The problem with Brady is that his injury history is a major problem and Preston will ultimately need to manage him carefully.
So far though, Brady has has been an ever-present in the lineup, starting all eight of North End’s Championship fixtures to date.
The numbers look pretty good; Brady has racked up 17 key passes this season, with only eight players in the Championship notching more.
Yet whilst Brady offers a creative outlet, North End are maybe relying on him a little too much at this stage.
Firstly, Brady sends in cross after cross for Preston. So far, only one has resulted in a goal, with Brad Potts scoring an acrobatic goal against Luton Town in August.
We see Brady crossing from deep but Preston don’t really have an aerial threat in the final third.
Emil Riis may stand at 6ft 3in tall but has remarkably never scored a header for North End.
Troy Parrott has been starting regularly but he isn’t an aerial presence either, and whilst Ched Evans offers the most physical presence, he isn’t particularly dominant in the air.
Brady’s crosses would be ideal for a real target man, but Preston don’t have one right now, so his deliveries fell like they’re going to waste.
Whilst Fernandez can hit the byline, Brady tends to cross from deep, making North End a little predictable at times.
That’s what we saw against Birmingham City on Saturday too, even more so when Brady was used as a right wing back.
Brady has been touted as a makeshift solution at right wing back but it meant him cutting back onto his left foot to deliver from deep, which was all too easy to defend.
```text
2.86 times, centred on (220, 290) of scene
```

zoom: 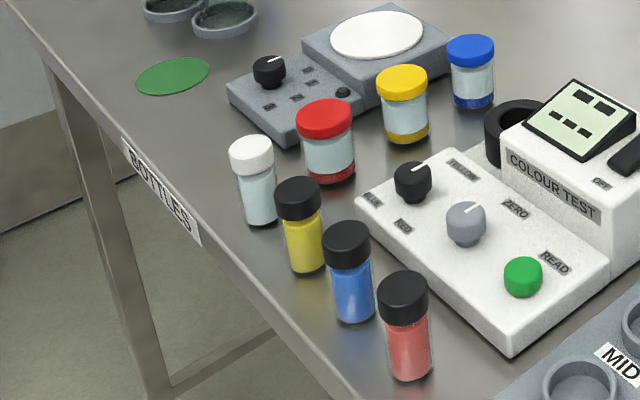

Everything seems to go through Brady, and he certainly has the quality to create, but North End are lacking balance.
Brad Potts is a workhorse at right wing back but North End struggle to build attacks down that side, especially at home, with the impetus is on Preston to break down teams.
WhoScored note that only 30% of Preston’s touches at home have come down the right side, with a staggering 44% down the left.
Potts has done a great job at right wing back but not signing a natural, expansive option down that flank this summer feels like a massive failure.
Brady is vital to North End but without attacking balance down the right or a striker who can get on the end of his crosses, Preston’s goalscoring struggles may well continue.